If you buy a ticket for a movie called Teenage Mutant Ninja Turtles: Out of the Shadows you get what you
paid for. It follows the stereotypical sequel strategy of “same as the first, a
little bit louder and a little bit worse.” Like its predecessor, the 2014
reboot of the 90’s big-screen live-action adaptations of the animated TV
interpretations of the comic books – it’s a nesting doll of cultural recycling
– it follows the continuing adventures of a quartet of teenage turtles who are
mutant ninjas. Or are they teenage mutants who are turtle ninjas? Or would it
be more accurate to call them mutant turtles who are teenage ninjas? However
you arrange the adjectives, they’re a mostly indistinguishable group. You can
tell them apart by their headbands’ colors, and the small particulars, like the
nerd’s goggles and the brawn’s gruffness, and the dweeb’s annoying wisecracks.
Anyway, there’s yet another threat to New York City and the turtles have to
jump into action and save the day.
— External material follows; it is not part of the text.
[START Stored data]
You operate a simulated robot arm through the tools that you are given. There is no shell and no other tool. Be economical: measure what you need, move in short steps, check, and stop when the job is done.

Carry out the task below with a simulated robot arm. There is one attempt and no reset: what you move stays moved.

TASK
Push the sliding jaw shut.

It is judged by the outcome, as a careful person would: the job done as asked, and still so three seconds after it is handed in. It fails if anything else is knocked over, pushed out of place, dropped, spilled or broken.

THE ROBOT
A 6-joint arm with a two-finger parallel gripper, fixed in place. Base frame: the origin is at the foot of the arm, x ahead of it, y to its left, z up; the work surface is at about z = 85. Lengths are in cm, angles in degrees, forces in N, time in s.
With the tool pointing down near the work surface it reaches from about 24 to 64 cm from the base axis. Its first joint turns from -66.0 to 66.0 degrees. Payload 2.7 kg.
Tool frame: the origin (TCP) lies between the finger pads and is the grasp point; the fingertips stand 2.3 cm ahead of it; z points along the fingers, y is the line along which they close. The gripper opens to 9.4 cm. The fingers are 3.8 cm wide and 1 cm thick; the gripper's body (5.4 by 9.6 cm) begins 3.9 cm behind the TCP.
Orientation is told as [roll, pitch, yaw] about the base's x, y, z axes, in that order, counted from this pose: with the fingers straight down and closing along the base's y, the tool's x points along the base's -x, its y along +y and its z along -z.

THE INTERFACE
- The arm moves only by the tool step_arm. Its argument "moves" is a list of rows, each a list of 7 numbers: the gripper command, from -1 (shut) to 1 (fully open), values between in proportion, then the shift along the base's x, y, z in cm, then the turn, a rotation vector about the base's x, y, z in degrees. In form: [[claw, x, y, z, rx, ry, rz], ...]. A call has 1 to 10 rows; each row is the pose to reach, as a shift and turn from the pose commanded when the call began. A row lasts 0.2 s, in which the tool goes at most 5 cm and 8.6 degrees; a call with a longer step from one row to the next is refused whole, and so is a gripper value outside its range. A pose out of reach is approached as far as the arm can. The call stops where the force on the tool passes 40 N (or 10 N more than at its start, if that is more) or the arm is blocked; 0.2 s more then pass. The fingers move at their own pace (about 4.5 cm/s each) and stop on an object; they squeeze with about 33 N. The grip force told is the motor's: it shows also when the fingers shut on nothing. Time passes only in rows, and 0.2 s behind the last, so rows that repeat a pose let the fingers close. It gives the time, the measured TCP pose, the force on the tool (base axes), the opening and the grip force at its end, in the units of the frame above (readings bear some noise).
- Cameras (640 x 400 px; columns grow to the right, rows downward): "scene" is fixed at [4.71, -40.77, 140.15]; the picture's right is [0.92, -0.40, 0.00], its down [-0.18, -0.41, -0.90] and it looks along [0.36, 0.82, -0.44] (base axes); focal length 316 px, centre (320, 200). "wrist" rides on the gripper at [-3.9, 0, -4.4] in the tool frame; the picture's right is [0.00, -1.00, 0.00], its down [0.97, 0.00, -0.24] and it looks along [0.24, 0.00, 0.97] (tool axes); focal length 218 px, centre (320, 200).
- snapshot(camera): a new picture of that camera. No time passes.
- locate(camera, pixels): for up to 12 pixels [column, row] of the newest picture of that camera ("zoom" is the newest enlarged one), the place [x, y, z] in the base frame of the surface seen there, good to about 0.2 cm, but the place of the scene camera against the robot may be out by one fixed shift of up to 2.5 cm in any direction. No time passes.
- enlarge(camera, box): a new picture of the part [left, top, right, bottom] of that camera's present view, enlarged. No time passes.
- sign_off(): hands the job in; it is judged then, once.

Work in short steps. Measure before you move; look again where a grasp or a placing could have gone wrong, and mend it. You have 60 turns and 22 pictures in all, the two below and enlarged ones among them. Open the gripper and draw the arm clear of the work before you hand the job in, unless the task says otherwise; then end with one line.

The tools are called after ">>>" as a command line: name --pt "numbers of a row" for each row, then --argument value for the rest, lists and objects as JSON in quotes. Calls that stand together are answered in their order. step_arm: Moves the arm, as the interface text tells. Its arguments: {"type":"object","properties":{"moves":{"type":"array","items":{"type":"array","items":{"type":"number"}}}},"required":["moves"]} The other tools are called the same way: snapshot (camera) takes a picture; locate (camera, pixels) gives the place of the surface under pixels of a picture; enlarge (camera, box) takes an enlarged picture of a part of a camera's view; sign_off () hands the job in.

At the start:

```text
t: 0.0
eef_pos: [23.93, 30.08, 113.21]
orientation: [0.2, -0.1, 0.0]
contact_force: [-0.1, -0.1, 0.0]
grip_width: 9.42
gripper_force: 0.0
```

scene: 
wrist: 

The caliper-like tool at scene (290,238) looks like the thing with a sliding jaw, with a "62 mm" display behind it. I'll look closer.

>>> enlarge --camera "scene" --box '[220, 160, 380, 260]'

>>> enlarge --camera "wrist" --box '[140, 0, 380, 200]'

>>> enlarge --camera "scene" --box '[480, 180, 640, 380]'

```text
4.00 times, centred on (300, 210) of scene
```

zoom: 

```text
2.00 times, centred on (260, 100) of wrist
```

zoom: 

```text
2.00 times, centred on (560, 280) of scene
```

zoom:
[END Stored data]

Cowabunga and whatnot.
Out of the Shadows
is a glossy live-action cartoon, with hulking steroidal turtles, buff beasts
with hard shells and harder abs, bouncing through energetic adventure
sequences. The plot, again by screenwriters Josh Appelbaum and André Nemec, is
pitched at the lower end of the Saturday morning cartoon level, with thin
motivations and broad conflict broken up into episodic chunks and strung along
by clunky exposition and juvenile humor. But the action is often enjoyable as
big, dumb, colorful excitement involving: a tricked-out garbage truck in attack
mode; a mad scientist; evil ninjas; two felons mutated into vaguely humanoid
large jungle animals by purple ooze; a tank; a waterfall; a hockey stick; three
glowing MacGuffins; a portal in the sky spitting out a gigantic war machine piece
by piece; and an interdimensional slimy tentacle-waggling brain stuffed inside
a robot.
Director Dave Green – of the amiably passable kid-friendly
found-footage E.T. knockoff Earth to Echo – knows his way around
slick, silly movement, shooting it all in an energetic and propulsive style.
It’s bouncy and convincing enough, even when a giant rhino man is chasing a
dude who has slapped together makeshift rollerblades. Matching the first
movie’s standout setpiece of a semi sliding down a mountain, this one features
a sequence in which the turtles jump out of one plane onto another, fight
inside that plane’s cargo hold, then crash it into a rainforest river that
takes them down rapids while fleeing a tank. It’s a neat feat of totally nutty
adventure. That’s fun. The rest of the movie can be a bit of a slog, trudging
through flat human story beats, with returning reporter April (Megan Fox, used mostly for sex appeal in a movie ostensibly aimed at 9-year-olds) as a
turtle ally. Meanwhile, her cameraman (Will Arnett) is taking public credit for
the turtle’s heroism from the last time.
We’re introduced to new people who only exist to push along
the plot. There’s Stephen Amell as a police officer determined to find the
now-fugitive Shredder (Brian Tee) after seeing him escape on his watch. There’s
Tyler Perry as the aforementioned mad scientist, amusingly playing him like a
slightly goofier Neil deGrasse Tyson. There’s Laura Linney as a no-nonsense
detective, totally straight-faced while talking to CGI teenage mutant ninja
turtles like they’re real people. None of these people are characters; they're
barely even story. Eventually the gooey brain (with the voice of Brad Garrett)
is threatening to emerge and, I don’t know, smash up New York a bit. The whole
thing is conventional summer blockbuster stuff, with the bad guys snatching up
MacGuffins and the good guys trying to stop a disaster movie from breaking out.
Sure, the PG-13 cartoon roughhousing is sometimes diverting enough,
but without a reason to care it’s hard to get invested beyond the surface
spectacle. I suppose it comes down to me not liking the turtles, and not even
being able to tell them apart most of the time even though they introduce
themselves at least three times over the course of this movie. They’re not as
poorly characterized as the humans, but they’re still hard to know beyond the
token “likes pizza” and “good at ninja things” details. They don’t even have
much conflict, idly wondering if people would ever accept them out of the
sewers before re-embracing their secrecy. They learn to work together and share
their feelings. It’s rote kids’ movie moralizing, just another unsuccessful way
to make it seem like this silly distraction amounts to something worthwhile
beyond its all too fleeting goofy flashes of excitement.